It’s kind of like the problems we had with interrupt bugs. You could argue
that there’s no real magic in writing a program with sequence breaks or
interrupts. There’s no real problem with that. It takes a little bit of
understanding and a little bit of care. But I know for a fact that very good
programmers who understand all of that put those bugs in their
programmer. A programmer like me would have to come and fix it and I
had to do the Niklaus Wirth–style thing of inventing the computer language
that wouldn’t let them make interrupt bugs.

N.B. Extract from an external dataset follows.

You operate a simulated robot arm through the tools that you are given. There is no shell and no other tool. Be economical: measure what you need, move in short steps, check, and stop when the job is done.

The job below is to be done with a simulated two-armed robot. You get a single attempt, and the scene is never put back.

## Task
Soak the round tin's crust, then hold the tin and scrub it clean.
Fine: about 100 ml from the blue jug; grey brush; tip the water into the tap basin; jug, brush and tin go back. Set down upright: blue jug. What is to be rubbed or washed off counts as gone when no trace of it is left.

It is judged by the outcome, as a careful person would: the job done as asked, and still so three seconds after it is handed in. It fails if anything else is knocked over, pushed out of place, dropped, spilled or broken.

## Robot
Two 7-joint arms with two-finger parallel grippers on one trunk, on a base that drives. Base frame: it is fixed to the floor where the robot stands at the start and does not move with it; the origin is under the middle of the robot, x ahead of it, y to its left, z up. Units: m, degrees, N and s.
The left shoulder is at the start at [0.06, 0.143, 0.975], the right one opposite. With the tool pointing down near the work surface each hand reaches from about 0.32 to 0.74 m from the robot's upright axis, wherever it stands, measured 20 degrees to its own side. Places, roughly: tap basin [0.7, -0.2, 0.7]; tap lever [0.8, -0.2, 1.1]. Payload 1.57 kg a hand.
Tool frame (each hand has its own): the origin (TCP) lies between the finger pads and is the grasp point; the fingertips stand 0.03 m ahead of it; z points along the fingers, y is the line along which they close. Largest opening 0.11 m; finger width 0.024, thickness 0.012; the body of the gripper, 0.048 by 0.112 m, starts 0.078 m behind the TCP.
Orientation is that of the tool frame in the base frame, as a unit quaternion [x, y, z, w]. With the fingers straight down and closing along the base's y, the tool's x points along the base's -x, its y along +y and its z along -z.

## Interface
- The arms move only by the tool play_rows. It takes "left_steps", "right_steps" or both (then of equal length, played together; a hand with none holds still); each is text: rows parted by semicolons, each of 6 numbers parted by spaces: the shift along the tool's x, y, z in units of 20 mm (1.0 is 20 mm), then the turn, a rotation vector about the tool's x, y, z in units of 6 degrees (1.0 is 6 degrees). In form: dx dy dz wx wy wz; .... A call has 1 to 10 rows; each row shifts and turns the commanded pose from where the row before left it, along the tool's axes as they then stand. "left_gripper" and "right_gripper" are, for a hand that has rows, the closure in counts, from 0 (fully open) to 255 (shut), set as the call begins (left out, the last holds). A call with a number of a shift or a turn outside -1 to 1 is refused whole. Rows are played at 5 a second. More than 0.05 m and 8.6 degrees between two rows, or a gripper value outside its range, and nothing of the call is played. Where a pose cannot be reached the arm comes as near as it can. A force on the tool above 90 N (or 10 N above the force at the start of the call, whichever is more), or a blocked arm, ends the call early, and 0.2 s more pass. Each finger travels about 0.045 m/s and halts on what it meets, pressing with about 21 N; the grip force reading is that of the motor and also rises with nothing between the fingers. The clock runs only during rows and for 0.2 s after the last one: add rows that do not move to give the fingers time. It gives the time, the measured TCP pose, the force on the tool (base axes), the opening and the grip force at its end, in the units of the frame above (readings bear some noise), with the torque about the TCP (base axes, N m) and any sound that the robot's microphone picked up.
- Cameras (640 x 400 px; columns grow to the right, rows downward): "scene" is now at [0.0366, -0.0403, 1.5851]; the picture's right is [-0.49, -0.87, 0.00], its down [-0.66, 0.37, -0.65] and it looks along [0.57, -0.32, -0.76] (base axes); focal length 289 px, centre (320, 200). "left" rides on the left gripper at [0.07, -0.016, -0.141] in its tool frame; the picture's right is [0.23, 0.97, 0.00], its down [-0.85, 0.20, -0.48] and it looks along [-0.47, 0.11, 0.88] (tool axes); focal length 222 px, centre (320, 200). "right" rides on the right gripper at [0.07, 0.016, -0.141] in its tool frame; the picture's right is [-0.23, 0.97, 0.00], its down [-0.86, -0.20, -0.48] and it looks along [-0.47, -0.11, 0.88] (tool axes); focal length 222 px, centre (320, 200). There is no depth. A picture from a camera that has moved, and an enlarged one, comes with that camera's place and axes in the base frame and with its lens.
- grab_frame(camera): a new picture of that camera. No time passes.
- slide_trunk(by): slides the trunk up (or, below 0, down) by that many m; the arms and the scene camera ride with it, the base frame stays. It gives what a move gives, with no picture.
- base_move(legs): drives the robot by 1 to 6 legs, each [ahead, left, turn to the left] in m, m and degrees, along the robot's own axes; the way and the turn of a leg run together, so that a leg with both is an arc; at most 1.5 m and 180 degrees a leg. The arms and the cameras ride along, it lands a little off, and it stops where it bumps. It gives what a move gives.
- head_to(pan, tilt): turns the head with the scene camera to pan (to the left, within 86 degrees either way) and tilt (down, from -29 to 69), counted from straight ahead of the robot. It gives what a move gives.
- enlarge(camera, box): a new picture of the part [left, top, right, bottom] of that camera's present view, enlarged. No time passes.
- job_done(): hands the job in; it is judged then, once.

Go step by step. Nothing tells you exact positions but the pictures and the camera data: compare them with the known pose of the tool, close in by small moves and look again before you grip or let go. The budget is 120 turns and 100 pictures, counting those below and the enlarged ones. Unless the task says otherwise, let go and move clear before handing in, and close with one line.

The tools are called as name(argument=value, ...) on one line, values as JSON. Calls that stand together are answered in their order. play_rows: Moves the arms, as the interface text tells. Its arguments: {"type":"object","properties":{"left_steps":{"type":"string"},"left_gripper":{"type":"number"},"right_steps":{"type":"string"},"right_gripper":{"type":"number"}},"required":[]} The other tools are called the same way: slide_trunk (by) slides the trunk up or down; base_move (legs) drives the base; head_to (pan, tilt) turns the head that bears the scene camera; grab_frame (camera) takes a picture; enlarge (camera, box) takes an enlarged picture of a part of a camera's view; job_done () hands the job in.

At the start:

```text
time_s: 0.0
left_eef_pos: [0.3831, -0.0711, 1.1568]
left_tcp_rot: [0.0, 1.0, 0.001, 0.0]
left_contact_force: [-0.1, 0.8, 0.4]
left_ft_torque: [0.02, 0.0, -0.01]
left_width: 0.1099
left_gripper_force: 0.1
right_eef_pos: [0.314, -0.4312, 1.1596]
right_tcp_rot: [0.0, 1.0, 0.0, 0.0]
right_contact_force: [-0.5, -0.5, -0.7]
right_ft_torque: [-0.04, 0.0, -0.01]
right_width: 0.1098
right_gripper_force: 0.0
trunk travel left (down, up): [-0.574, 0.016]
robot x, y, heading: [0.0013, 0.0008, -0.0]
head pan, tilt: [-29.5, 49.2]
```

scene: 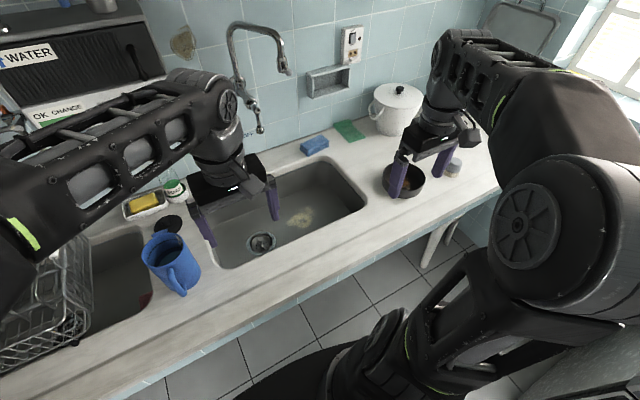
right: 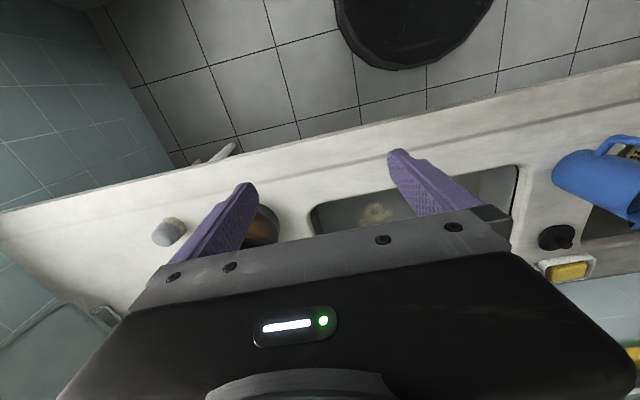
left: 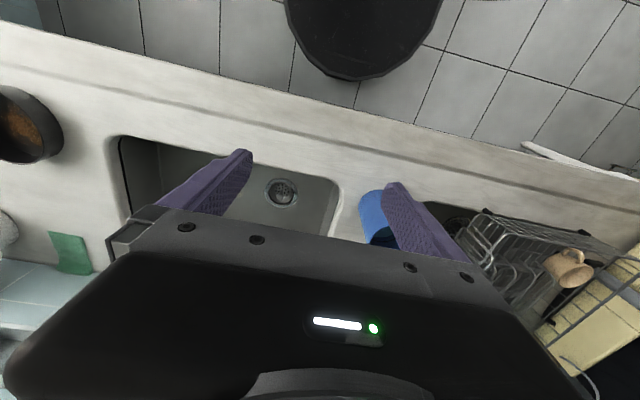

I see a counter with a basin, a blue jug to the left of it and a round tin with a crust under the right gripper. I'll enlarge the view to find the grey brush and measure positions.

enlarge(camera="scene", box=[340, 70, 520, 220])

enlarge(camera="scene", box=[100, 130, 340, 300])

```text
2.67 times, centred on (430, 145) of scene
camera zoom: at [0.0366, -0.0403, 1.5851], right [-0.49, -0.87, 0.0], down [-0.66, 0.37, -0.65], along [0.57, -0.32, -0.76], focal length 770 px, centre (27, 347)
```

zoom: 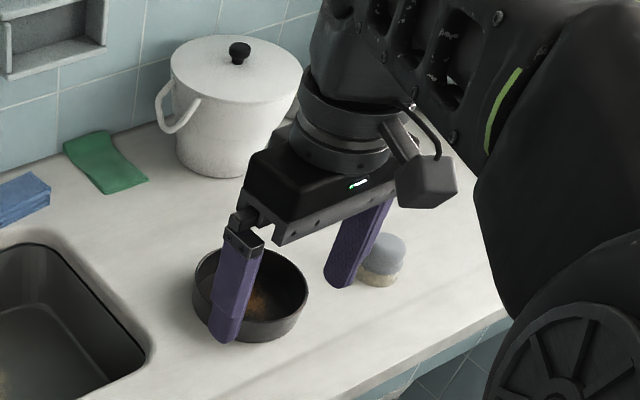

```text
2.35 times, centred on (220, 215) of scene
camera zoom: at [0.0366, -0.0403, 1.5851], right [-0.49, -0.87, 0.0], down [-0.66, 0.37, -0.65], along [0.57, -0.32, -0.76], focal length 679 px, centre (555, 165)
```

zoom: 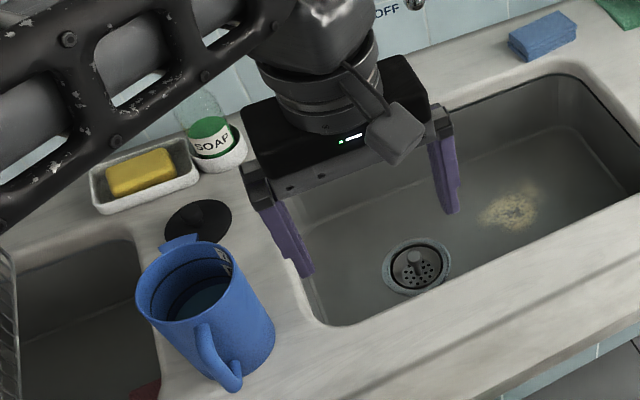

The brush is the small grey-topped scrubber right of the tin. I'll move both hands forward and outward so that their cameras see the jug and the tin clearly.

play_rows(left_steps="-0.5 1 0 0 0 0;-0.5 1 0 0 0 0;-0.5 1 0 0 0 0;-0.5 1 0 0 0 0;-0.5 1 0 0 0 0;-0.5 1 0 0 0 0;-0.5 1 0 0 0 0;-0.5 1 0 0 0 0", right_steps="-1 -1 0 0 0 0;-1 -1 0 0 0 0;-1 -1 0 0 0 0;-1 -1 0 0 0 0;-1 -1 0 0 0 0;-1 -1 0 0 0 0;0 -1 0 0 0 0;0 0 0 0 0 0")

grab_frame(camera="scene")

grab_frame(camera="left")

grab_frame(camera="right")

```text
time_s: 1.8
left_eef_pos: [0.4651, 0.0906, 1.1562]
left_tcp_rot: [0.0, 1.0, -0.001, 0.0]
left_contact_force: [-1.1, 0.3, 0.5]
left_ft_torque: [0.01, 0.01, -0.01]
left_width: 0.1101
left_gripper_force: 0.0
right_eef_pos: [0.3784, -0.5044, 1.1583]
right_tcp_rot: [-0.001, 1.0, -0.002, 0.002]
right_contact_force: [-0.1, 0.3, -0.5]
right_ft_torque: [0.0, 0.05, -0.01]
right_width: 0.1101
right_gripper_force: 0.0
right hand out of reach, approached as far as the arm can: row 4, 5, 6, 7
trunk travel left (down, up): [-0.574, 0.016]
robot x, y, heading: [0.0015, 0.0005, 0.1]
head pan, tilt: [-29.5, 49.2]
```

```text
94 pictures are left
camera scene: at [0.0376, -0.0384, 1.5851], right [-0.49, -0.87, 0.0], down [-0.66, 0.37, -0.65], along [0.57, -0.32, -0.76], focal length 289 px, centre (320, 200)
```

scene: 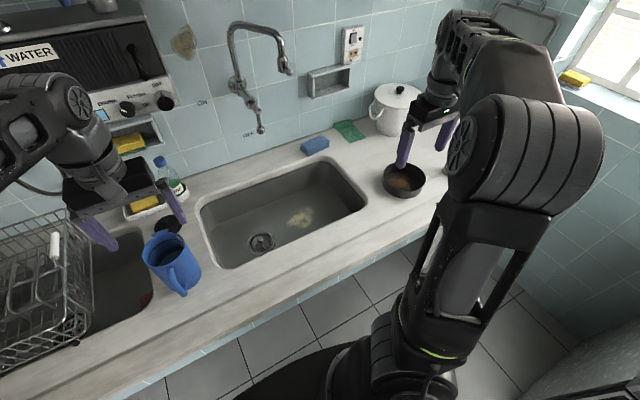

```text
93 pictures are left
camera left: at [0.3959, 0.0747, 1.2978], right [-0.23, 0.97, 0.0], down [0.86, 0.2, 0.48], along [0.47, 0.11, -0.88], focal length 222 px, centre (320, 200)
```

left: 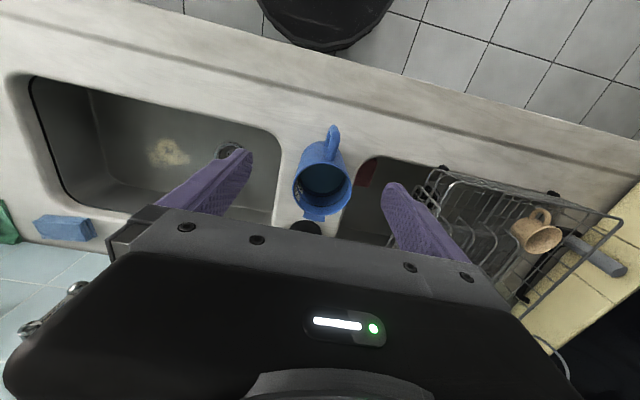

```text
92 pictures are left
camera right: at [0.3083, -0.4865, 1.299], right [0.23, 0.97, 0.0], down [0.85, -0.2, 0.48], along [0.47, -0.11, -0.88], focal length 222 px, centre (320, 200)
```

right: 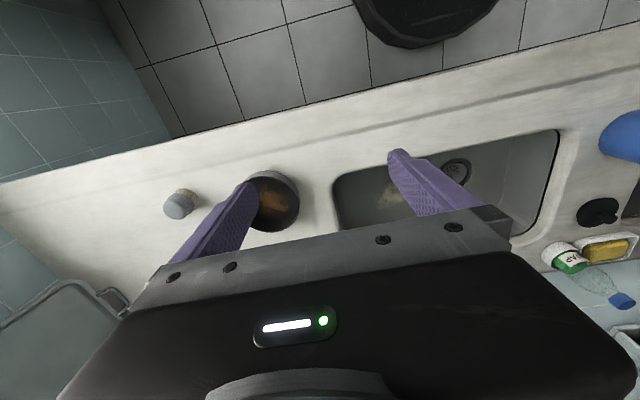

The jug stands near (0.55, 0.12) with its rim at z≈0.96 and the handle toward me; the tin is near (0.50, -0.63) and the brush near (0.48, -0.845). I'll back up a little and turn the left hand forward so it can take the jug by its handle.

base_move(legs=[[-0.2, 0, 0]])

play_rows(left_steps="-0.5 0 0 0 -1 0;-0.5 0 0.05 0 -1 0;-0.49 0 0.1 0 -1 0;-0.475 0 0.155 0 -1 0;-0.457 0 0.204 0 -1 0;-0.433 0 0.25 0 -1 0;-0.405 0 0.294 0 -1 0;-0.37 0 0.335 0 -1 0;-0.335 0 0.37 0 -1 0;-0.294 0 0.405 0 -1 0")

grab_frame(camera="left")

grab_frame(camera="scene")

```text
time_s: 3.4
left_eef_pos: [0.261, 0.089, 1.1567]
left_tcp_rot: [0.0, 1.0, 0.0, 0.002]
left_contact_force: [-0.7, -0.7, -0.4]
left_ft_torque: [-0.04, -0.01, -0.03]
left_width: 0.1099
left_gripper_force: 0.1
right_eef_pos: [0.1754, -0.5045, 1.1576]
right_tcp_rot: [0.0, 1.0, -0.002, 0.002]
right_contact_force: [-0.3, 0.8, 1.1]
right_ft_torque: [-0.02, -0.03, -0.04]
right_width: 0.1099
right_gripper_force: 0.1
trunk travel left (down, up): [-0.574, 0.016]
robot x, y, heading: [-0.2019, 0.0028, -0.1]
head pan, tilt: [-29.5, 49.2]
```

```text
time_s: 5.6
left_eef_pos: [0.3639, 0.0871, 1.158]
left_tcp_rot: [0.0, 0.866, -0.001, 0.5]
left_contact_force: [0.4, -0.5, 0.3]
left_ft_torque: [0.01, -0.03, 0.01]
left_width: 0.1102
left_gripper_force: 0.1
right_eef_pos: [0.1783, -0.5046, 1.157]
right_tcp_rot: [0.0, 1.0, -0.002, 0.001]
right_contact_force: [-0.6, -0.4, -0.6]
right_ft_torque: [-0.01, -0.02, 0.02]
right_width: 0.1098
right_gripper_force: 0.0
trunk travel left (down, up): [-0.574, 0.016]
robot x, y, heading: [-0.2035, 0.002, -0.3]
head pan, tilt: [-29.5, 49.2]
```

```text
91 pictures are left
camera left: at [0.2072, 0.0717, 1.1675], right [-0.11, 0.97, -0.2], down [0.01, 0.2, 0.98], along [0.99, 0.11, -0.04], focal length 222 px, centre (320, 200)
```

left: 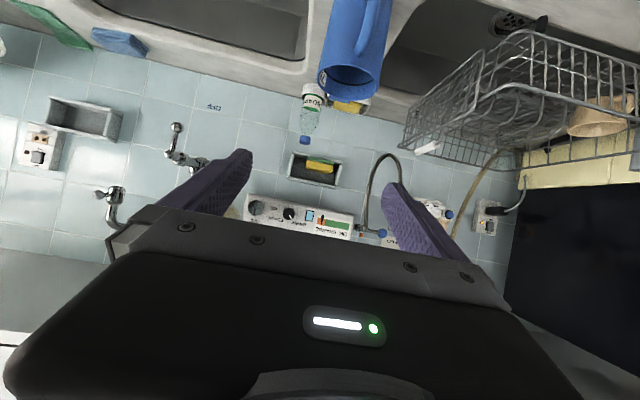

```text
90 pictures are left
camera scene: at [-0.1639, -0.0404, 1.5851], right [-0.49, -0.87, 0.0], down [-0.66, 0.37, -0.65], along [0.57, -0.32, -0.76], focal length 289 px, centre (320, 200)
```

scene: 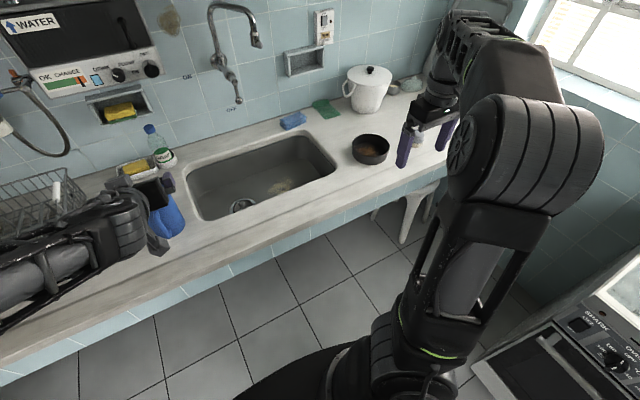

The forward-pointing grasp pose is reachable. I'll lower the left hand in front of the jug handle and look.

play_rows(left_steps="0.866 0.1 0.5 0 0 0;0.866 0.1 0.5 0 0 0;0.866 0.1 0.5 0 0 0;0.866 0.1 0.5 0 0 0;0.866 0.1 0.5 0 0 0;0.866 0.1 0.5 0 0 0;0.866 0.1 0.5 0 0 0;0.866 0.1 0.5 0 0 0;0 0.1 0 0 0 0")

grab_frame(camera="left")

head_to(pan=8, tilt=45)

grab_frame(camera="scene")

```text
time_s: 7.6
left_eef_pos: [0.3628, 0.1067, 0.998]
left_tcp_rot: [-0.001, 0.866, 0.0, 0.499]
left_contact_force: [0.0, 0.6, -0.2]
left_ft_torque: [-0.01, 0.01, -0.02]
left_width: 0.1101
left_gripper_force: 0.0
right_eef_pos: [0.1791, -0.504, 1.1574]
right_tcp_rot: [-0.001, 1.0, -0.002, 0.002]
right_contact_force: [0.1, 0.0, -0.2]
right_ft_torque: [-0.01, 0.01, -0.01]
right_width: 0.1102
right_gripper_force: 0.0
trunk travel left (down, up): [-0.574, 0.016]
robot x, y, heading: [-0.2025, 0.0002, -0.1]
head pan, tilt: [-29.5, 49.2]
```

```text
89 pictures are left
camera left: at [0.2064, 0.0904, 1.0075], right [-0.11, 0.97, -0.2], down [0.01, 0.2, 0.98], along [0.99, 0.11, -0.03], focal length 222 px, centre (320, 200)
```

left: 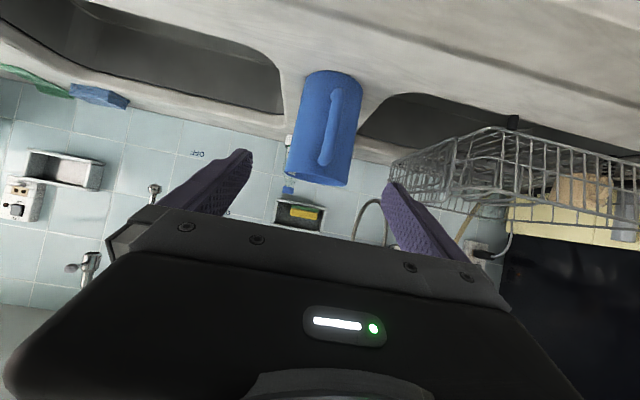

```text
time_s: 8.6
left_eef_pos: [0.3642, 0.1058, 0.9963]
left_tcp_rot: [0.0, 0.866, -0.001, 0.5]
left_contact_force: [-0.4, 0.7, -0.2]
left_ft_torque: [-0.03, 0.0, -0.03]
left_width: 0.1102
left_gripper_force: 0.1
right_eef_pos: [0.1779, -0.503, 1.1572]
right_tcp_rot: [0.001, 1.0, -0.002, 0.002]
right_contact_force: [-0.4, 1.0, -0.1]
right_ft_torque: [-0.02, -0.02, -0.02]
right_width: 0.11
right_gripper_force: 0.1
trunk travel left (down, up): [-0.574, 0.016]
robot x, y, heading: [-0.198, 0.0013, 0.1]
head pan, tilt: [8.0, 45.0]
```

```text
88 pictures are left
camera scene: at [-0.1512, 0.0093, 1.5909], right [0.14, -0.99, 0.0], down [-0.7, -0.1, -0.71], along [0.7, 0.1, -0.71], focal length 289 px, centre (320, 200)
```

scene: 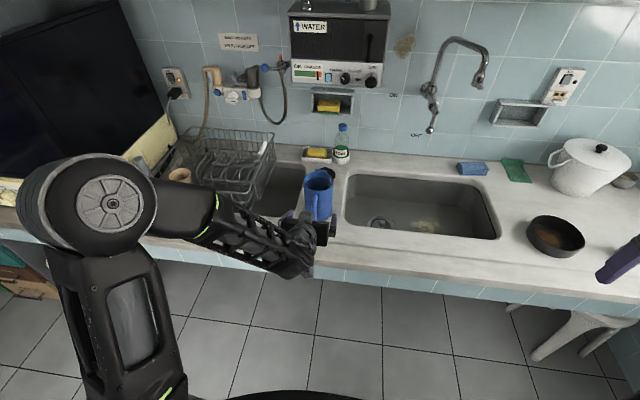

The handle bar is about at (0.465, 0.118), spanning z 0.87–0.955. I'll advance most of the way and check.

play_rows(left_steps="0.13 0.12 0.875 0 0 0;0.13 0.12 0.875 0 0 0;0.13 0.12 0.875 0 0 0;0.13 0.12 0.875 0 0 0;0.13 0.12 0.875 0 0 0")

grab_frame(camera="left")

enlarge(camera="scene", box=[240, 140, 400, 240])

For the IMP system I wrote a complicated set of assembler macros, so you
could declare what you were doing. When you came in on an interrupt, you
wrote a declaration that says, “I am on modem input” or “I am on the high-
priority clock or the low-priority clock.” And then when it assembled your
program, it actually tagged every instruction with which interrupt level it
was running on and then there was a postprocessor that I probably wrote in
TECO macros, honest to God, that processed that and looked for time-
sharing problems. It would look for a variable that was accessed by two
different levels and it would say, “There is an interrupt conflict.” Now all of
a sudden, the time-sharing bug would go away. Other programmers could
understand that if they put the right declarations in, these macros would
keep them from making timing bugs. I got a trip to Hungary to present how
you could get programmers who don’t really understand real-time issues to
be able to write solid real-time programs by using this technique to abstract
out the conflict problems.
That’s a little bit the way I feel about C. I’m sure that there are good
programmers, perhaps including me, who can write good C programs. But
it’s just harder than it has to be. In the modern environment it’s gotten
harder because the environment is so much more difficult—the number of
places where C’s weaknesses can be exploited or overlooked, the amount
of care it takes. That’s one reason why I’m very comfortable writing in Perl.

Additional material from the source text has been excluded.